Today's main challenge is freeing the world of fossil dependency and finding effective solutions for traditional processes. The glass industry uses a high-temperature process to transform raw materials into melt. In this process, the primary energy sources are oil and natural gas. Currently, all-electric and hybrid furnaces with large electric heating systems are slowly replacing traditional regeneratively-fired furnaces. Here, the higher heating efficiency of direct electric heating, compared to the combustion process, reduces the specific energy demand for glass production. However, today's energy mix with an average carbon footprint between 400 and 1000 gCO2e/kWh restrains the decarbonization potential of the glass sector.
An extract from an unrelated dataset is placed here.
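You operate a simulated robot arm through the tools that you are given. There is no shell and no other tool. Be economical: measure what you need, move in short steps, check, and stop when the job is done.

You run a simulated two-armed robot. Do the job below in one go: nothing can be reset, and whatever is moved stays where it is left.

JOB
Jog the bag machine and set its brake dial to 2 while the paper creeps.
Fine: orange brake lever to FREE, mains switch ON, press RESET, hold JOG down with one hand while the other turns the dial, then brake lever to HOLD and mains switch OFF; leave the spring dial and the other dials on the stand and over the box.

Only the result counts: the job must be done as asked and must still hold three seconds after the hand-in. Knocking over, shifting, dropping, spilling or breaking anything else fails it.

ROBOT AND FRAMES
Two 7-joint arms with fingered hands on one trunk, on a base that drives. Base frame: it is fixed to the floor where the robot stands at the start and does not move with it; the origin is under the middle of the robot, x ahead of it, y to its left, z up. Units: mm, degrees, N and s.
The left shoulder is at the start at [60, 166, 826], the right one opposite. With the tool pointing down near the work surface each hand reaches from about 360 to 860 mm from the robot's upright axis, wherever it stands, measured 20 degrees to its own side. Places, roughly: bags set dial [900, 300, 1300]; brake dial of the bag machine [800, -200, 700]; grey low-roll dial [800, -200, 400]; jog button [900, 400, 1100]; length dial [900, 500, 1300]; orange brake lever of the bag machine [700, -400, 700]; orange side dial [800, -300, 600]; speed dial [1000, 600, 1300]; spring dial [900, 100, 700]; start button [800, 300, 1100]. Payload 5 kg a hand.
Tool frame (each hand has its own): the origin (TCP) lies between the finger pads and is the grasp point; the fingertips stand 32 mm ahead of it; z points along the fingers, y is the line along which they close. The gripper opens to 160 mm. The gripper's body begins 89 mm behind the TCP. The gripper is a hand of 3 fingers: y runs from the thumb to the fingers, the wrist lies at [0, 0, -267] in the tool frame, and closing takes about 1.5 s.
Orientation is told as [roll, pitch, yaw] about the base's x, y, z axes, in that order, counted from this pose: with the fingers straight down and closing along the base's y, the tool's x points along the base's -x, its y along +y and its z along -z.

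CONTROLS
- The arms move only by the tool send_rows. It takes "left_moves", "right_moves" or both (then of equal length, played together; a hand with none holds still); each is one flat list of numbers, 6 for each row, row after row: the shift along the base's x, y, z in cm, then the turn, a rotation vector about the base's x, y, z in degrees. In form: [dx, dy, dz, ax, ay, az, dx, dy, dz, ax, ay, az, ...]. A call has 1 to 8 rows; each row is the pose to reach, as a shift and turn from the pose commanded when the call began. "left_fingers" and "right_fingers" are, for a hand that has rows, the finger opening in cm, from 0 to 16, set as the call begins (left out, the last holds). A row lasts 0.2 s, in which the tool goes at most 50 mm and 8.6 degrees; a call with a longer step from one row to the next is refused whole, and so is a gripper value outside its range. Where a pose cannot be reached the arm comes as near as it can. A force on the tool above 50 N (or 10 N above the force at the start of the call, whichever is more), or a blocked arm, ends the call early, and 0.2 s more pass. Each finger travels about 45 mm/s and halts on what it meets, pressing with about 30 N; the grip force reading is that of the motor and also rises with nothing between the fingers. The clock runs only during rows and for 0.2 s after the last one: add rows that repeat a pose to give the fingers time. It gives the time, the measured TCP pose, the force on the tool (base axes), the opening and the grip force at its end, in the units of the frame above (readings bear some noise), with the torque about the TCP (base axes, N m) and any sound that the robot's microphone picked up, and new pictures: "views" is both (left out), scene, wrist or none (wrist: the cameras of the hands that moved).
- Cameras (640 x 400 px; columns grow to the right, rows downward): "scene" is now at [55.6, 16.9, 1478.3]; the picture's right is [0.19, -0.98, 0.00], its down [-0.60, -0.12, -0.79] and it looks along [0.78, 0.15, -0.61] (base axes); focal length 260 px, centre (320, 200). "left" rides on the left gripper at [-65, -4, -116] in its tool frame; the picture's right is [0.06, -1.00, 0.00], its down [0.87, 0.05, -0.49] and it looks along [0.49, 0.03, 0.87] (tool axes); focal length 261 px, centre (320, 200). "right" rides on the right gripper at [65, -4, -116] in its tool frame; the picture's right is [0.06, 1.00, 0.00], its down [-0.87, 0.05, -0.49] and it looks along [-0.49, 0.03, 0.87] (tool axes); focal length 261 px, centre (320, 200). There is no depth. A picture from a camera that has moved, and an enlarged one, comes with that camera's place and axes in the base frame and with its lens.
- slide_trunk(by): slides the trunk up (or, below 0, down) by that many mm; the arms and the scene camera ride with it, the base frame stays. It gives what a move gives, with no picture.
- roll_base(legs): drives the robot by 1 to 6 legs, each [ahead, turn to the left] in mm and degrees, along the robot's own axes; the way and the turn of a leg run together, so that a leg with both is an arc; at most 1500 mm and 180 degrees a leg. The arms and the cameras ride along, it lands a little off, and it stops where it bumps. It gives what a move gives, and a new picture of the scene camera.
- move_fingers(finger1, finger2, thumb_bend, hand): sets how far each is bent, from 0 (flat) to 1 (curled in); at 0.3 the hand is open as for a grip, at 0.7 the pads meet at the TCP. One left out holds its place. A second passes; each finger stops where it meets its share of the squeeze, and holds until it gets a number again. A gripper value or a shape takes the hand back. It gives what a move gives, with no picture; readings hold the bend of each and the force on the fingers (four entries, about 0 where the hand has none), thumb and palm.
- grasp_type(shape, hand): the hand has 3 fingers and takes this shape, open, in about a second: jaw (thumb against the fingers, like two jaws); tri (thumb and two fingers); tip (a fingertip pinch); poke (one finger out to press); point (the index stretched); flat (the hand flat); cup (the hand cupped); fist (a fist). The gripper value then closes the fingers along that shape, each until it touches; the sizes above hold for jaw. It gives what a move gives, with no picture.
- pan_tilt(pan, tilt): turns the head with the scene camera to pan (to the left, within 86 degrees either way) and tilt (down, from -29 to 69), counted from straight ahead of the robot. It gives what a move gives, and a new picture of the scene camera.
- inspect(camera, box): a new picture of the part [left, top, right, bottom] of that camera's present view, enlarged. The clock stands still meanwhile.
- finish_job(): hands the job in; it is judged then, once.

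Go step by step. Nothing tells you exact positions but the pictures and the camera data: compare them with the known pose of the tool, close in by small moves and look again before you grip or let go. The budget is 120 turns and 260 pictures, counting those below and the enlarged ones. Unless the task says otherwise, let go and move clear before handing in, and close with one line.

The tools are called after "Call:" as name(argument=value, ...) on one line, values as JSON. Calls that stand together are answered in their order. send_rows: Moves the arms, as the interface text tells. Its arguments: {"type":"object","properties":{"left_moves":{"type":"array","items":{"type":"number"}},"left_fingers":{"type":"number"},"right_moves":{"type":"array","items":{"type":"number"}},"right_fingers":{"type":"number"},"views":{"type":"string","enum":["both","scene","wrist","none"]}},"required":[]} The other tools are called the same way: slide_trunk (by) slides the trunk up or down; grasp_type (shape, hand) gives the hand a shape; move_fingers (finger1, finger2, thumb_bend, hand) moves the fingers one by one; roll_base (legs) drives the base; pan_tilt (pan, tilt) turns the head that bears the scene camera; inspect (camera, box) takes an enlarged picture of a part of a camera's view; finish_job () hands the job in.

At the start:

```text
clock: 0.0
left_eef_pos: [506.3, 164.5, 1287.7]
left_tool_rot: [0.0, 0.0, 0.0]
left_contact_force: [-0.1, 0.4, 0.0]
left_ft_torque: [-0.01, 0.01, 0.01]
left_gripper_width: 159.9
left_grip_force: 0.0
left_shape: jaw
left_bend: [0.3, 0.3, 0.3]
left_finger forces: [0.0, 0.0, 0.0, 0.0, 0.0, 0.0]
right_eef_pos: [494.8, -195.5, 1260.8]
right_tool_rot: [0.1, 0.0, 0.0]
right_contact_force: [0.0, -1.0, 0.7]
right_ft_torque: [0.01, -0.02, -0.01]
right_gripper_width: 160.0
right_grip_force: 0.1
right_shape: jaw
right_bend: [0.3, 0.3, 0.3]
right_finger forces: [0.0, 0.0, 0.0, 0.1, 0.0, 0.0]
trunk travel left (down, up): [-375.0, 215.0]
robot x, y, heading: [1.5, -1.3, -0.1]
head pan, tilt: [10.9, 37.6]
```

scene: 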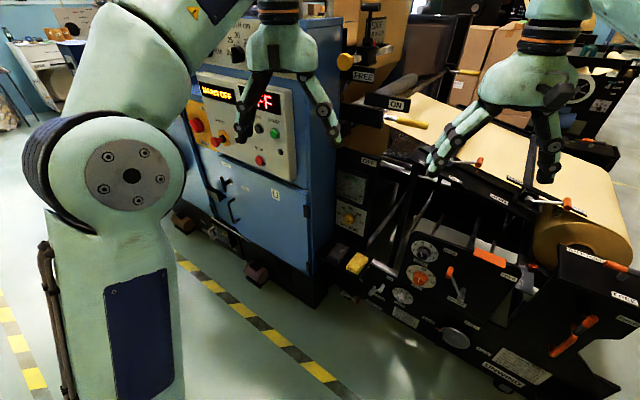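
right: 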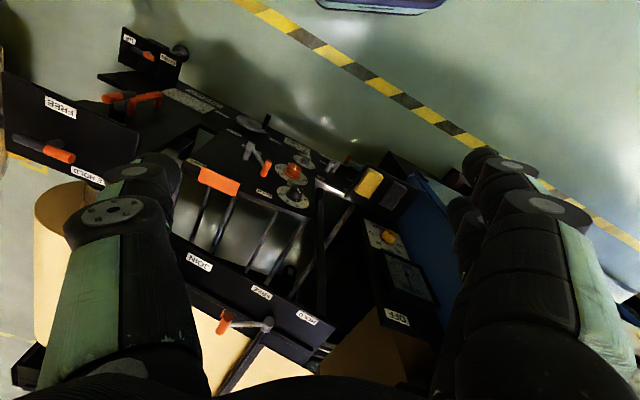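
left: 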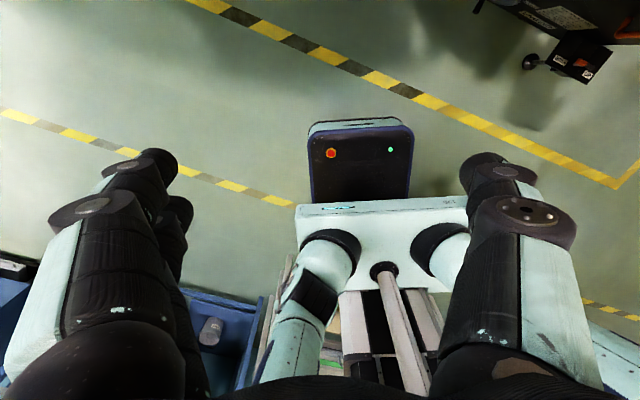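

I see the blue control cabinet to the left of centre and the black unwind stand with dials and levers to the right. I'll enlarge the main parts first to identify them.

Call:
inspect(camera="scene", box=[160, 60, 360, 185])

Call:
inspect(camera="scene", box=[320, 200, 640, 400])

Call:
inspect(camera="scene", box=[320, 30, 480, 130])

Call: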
Therefore, the decarbonization of the energy sector, especially the availability of renewable energy, directly impacts the potential for decarbonization in the glass industry.
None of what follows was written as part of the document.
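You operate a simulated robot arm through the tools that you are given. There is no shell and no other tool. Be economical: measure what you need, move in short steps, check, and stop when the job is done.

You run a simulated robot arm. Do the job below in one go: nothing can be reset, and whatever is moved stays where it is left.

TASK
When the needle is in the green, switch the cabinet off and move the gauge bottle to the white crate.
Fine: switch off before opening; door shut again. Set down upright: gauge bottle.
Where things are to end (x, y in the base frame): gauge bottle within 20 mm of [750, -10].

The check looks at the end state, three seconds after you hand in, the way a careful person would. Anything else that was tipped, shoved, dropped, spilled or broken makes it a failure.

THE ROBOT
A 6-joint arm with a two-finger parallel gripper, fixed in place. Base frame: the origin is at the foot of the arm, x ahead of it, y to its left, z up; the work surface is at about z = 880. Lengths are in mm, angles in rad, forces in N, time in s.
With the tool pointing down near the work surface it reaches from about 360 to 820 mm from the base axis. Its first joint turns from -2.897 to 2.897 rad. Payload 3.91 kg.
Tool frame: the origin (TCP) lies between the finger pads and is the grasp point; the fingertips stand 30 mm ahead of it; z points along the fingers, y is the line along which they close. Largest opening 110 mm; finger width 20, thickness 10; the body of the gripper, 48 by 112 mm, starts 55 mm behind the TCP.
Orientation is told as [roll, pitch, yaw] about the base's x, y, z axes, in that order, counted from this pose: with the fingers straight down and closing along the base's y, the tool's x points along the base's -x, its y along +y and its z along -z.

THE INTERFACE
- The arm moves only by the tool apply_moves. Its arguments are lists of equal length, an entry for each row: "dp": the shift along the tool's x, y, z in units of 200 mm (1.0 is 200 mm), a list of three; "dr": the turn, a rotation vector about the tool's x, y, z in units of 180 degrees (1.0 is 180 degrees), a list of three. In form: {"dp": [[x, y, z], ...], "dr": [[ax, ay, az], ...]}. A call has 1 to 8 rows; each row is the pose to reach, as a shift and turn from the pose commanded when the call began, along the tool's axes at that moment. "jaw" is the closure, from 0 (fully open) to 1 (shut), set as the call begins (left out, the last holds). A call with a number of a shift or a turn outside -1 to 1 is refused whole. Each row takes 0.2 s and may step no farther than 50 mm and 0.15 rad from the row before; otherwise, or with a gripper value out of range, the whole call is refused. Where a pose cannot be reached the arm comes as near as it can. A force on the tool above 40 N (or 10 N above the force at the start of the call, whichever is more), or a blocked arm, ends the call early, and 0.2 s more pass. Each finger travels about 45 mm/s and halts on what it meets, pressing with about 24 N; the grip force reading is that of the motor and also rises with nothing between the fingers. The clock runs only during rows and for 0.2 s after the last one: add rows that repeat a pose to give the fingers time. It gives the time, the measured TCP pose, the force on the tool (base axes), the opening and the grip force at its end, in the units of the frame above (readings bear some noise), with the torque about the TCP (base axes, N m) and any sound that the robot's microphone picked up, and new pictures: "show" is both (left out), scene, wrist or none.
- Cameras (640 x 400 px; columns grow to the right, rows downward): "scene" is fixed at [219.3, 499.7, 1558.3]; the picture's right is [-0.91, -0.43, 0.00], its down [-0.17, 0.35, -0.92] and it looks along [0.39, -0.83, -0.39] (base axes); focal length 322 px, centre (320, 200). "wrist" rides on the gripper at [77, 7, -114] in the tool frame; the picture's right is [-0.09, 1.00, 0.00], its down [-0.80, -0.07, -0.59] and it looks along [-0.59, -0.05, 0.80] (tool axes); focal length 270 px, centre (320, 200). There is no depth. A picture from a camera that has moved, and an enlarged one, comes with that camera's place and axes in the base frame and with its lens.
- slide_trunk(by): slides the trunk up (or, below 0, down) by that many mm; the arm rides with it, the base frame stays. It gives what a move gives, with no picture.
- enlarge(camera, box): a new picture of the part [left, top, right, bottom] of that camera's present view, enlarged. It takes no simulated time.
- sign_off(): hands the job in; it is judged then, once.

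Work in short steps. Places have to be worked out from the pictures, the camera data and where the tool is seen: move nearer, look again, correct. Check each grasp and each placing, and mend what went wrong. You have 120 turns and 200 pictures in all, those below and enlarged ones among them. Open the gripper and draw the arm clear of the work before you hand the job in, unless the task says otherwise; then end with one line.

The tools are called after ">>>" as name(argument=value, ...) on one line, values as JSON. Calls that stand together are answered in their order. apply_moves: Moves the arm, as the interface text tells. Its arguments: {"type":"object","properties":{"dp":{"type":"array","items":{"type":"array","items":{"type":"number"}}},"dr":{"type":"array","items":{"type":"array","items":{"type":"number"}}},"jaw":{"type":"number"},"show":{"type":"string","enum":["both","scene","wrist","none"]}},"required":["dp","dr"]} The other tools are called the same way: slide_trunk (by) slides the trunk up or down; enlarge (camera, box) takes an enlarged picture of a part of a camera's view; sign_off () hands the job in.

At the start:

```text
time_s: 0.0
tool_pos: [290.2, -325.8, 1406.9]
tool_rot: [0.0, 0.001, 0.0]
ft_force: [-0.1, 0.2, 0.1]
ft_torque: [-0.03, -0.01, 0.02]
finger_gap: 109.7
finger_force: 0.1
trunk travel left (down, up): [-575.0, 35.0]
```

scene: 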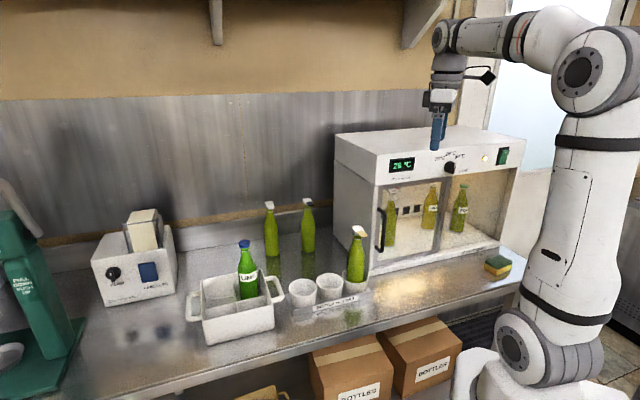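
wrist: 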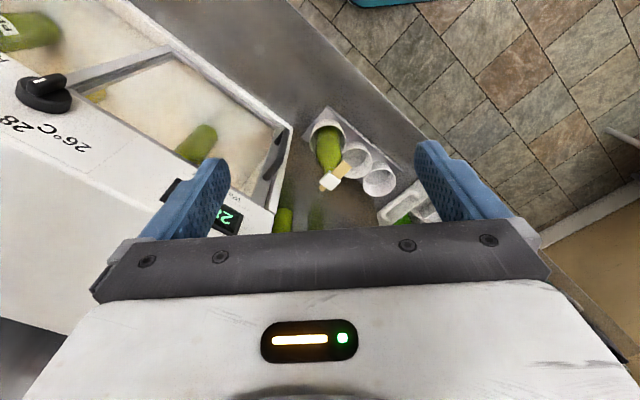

In the coming years, the choice of melting technology will be heavily influenced by the local availability of renewable energy, green hydrogen, and other decarbonized fuels. This underscores the need for furnace designs that can adapt to local circumstances. In the long run, the glass industry will embrace and develop technologies that allow for high electric shares in the melting process, as electricity is projected to be the most cost-effective energy source. Computational fluid dynamics simulations will play a crucial role in these developments as they help to understand the impact of design changes and can give valuable insight into optimal process control.